The TBMs, which will open up to 21 kilometers of underground track in London within the Crossrail programme, involving Ferrovial Agroman, were put into motion yesterday in a ceremony that was attended by the Secretary of State for Transport, Justine Greening and the Mayor of London, Boris Johnson.
The two enormous machines, each 150 meters long and 1,000 tonnes, have started their way from Royal Oak Portal, west London, to reach Farringdon Station in the east, passing through Bond Street and Tottenhan Court Road. Nearly 40 years after the proposal to create this new railway line, the start of the excavations is a milestone in the implementation of this major transport infrastructure project.
The British transport minister, Justine Greening, said: “The Crossrail project will make a big impact on the lives of generations of Londoners, by reducing journey times and improving connectivity, supporting the economy and creating jobs. It’s very exciting that we have reached this milestone in this display of first-class engineering”.

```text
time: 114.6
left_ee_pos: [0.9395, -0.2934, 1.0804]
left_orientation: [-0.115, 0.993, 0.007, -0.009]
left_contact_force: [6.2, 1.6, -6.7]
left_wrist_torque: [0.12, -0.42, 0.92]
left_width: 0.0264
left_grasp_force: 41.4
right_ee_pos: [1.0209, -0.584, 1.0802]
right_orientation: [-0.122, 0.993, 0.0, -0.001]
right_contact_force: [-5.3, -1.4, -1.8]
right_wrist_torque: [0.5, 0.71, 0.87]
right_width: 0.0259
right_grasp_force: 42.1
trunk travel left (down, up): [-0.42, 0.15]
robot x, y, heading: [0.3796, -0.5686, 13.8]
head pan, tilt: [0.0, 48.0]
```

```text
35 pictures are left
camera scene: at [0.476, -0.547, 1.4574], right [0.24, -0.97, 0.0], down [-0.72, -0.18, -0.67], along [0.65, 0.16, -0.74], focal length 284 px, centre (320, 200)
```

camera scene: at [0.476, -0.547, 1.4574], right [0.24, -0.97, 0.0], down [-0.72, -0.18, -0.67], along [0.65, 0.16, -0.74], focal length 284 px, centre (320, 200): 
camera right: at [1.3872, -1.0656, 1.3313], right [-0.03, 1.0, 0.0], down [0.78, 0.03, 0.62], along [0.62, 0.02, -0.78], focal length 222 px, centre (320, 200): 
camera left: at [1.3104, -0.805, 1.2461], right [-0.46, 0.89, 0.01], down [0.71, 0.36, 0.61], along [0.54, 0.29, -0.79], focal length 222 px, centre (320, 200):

When the new stations are opened in 2018, these will increase the capacity of the rail network in London by 10%, thus supporting the regeneration of the capital and the southeast of England.
The construction site of the new London commuter train, the construction of which Ferrovial Agroman was involved in, was visited last February by Mariano Rajoy, David Cameron, and the chief executives of Ferrovial.
Within the Crossrail programme, Ferrovial Agroman has been awarded three contracts: The first includes the construction of two tunnels 6.2-kilometers in length that run between Royal Oak and Farringdon,. The second relates to the construction of the entrances, vestibules and platforms of the stations of Bond Street and Tottenham Court Road. Finally, the construction contract for the Farringdon tube station in London was awarded last November. All of them, put the Ferrovial Agroman’s backlog in the United Kingdom at over 1 billion euros.
The biggest infrastructure project in Europe
Crossrail will cross London from east to west linking Heathrow Airport, the city centre, the City and Canary Wharf. This project involves building eight new stations, improving twenty-eight existing ones and linking 21 kilometers of underground track to the 90 already built. It is anticipated that the complete line will be operational in 2018.
Crossrail is one of the largest infrastructure projects currently underway in Europe, with a budget of 18.285 billion euros.